LUCAPA Diamond Company said it had secured a R100m debt facility from South Africa’s government-owned Industrial Development Corporation (IDC). The loan will be used for the repayment of existing debt and the two-phase build of Mothae, a brownfields mining development, situated in Lesotho.
“The IDC’s support for the new Mothae mine, coupled with the significant investment being made by our partner Lucapa, underlines Lesotho’s reputation as having the world’s highest average $ per carat diamond production,” said Lesotho’s mines minister, Keketso Sello.
The facility is for a period of four years and includes a 12-month moratorium on capital repayments, the company said.
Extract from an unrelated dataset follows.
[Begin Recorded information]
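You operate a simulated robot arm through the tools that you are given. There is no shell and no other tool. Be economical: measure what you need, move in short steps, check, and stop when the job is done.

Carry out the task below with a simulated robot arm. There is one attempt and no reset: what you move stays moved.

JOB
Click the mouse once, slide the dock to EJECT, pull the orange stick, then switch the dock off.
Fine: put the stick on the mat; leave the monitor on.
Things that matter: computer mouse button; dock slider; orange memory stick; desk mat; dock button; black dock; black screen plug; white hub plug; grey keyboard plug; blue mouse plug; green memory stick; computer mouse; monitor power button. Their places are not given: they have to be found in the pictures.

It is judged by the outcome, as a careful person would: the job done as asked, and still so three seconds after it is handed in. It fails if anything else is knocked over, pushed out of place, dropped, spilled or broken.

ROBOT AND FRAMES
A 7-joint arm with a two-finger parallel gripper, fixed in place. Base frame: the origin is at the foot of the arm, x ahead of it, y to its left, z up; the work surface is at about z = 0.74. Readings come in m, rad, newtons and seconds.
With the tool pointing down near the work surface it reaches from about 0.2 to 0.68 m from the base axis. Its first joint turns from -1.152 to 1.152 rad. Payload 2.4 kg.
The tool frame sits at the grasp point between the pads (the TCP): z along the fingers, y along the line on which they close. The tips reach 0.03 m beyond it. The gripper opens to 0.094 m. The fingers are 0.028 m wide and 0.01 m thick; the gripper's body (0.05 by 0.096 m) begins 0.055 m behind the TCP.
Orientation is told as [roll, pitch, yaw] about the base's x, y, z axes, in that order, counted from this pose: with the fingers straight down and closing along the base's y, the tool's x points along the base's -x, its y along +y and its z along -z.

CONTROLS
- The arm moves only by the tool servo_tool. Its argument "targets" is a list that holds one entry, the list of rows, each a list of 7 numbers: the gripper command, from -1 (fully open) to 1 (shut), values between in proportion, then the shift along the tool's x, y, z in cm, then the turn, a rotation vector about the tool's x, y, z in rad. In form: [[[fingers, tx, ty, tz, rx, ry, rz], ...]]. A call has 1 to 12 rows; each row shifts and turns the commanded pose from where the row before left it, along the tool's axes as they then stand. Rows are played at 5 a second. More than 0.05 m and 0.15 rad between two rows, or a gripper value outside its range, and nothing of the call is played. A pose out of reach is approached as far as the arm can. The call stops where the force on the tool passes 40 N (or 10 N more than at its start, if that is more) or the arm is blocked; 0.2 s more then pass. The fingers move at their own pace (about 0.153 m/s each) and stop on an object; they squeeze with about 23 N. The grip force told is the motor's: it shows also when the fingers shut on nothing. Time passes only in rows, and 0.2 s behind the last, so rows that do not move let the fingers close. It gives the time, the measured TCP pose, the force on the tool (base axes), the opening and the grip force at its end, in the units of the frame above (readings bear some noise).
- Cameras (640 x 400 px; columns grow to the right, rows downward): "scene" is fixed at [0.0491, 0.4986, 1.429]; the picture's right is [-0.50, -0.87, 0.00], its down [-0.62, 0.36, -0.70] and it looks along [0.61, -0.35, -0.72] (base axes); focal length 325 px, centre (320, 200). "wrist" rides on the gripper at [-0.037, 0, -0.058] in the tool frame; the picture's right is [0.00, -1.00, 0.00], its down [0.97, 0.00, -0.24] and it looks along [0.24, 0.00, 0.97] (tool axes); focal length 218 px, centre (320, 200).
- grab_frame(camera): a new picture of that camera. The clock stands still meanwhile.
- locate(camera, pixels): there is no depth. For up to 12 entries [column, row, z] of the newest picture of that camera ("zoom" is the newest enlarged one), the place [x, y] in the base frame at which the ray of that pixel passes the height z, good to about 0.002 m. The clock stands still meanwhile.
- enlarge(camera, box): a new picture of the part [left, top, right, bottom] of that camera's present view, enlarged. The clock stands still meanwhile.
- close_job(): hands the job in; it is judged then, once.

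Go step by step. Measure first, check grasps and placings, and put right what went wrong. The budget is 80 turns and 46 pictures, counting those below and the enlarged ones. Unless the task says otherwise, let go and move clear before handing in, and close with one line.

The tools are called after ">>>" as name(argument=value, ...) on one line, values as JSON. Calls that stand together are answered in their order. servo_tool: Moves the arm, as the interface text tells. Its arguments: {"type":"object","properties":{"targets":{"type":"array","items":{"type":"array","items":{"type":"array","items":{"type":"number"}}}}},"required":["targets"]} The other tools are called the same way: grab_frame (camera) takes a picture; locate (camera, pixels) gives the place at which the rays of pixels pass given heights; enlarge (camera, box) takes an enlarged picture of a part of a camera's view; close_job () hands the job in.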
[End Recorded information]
The financing agreement with IDC comes as the commissioning phase commences at the 1.1 million tonnes a year Mothae diamond plant, with first commercial diamond recoveries scheduled for early November 2018.
Lucapa bought a 70% stake in Mothae via a government tender for $9m in January 2017 – a position it increased to 80% with the Lesotho government holding the balance of shares. Some $36m has been previously spent in trial mining of Mothae in which more than 23,000 carats of diamonds has been recovered.
“Mothae is located within 5km of the Letšeng mine, which produces the highest average dollar per carat kimberlite diamond production in the world,” said the company in 2017.
Lucapa already mines diamonds from Lulo, an alluvial diamond mine in Angola which has a reputation for high value rocks, including a 404 carat stone recovered last year for which Lucapa was paid $16m.